New research at the University of Toronto (U of T) promises to yield new ways to capture the sun's infrared radiation, a part of the solar spectrum that's not captured by today's low-cost flexible thin-film solar cells. Using particles of semiconductor only 6 nanometers in size, the U of T team created a suspension of the particles in a solvent, much like paint, and then applied it to a surface to dry. The particles are so small that quantum effects determine the wavelength of light that they absorb, causing them to absorb infrared radiation, the invisible heat radiation given off by warm objects. The key to success was combining these particles - sometimes called "quantum dots - with a solvent that would cause them to evenly disperse across the surface of a material. According to one reviewer of the work, the finding has the potential of eventually allowing flexible solar devices to boost their efficiency significantly, capturing 30 percent of the sun's energy. Today's flexible solar cells consist of a thin film of semiconductor material deposited on a flexible plastic substrate. See the U of T press release.

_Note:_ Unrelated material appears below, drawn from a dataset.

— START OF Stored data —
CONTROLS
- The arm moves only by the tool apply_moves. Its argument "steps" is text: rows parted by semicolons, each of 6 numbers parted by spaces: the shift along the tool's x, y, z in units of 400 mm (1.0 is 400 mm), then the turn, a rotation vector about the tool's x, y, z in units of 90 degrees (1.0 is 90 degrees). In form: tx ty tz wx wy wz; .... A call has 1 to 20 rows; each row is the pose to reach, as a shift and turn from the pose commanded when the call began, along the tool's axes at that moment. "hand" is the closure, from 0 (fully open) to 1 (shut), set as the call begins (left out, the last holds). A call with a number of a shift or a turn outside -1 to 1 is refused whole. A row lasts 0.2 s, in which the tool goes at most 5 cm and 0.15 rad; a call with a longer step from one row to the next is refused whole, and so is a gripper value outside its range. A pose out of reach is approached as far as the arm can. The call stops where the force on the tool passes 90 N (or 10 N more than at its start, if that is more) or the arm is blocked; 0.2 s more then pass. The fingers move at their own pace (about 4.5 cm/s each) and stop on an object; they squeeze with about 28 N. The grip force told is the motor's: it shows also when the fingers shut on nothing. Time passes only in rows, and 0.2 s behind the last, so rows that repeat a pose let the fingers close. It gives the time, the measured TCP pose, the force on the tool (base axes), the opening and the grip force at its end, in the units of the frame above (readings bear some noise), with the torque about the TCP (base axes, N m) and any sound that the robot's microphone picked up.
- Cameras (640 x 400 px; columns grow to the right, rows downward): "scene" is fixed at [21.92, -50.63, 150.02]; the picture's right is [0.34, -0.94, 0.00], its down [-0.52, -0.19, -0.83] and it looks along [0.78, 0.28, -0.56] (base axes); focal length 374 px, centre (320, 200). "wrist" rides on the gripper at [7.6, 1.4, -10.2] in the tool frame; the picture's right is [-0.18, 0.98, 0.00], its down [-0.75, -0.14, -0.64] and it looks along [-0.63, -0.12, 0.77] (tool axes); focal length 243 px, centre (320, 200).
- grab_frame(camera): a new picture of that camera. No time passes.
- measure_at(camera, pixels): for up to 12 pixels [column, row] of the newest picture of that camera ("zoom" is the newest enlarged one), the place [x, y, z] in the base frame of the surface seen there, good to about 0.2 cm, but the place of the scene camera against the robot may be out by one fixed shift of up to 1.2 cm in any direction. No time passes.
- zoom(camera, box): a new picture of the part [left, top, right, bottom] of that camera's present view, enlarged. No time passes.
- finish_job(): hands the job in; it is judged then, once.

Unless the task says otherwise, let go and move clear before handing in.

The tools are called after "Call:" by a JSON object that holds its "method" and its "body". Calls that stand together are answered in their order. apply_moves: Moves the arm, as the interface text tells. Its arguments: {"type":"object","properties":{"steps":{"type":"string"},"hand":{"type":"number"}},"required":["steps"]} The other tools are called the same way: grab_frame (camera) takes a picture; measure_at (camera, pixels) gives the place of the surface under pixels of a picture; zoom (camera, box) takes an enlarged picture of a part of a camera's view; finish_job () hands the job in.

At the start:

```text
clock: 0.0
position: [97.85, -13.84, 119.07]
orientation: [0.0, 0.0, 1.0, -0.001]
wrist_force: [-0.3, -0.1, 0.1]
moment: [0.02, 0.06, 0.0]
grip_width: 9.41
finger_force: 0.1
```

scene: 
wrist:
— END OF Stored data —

Researchers at Georgia Institute of Technology are working to boost the efficiency of a new type of flexible solar cell, the organic solar cell, in which the inexpensive, flexible material that forms the cell is also able to capture the sun's energy and convert it into electricity. The Georgia Tech researchers built their solar cells by combining pentacene - a 22-carbon molecule in which the carbon atoms form five rings linked together in a chain - with C-60, a large soccer-ball-shaped carbon molecule also called Buckminsterfullerine, or "buckyballs." The resulting organic solar cells were able to convert 3.4 percent of the sun's energy into electricity. See the Georgia Tech press release.
2004 is Fourth Warmest Year on Record
On a global scale, 2004 was the fourth warmest year on record, according to the National Oceanic and Atmospheric Administration (NOAA). In 2004, the average global temperature was 0.97 degrees Fahrenheit above the long-term average established since record keeping began in 1880. The mean temperature in the Northern Hemisphere was the second warmest on record, while the Southern Hemisphere experienced its sixth warmest mean temperature on record.
Last year fell just behind 2003 and 2002, which tied for the second-warmest year on record at 1.01 degrees Fahrenheit above the long-term average. The warmest year on record was 1998, at 1.13 degrees Fahrenheit above the long-term average, in part because a significant El Nino event occurred that year. See the Climate of 2004 Annual Review from NOAA's National Climatic Data Center.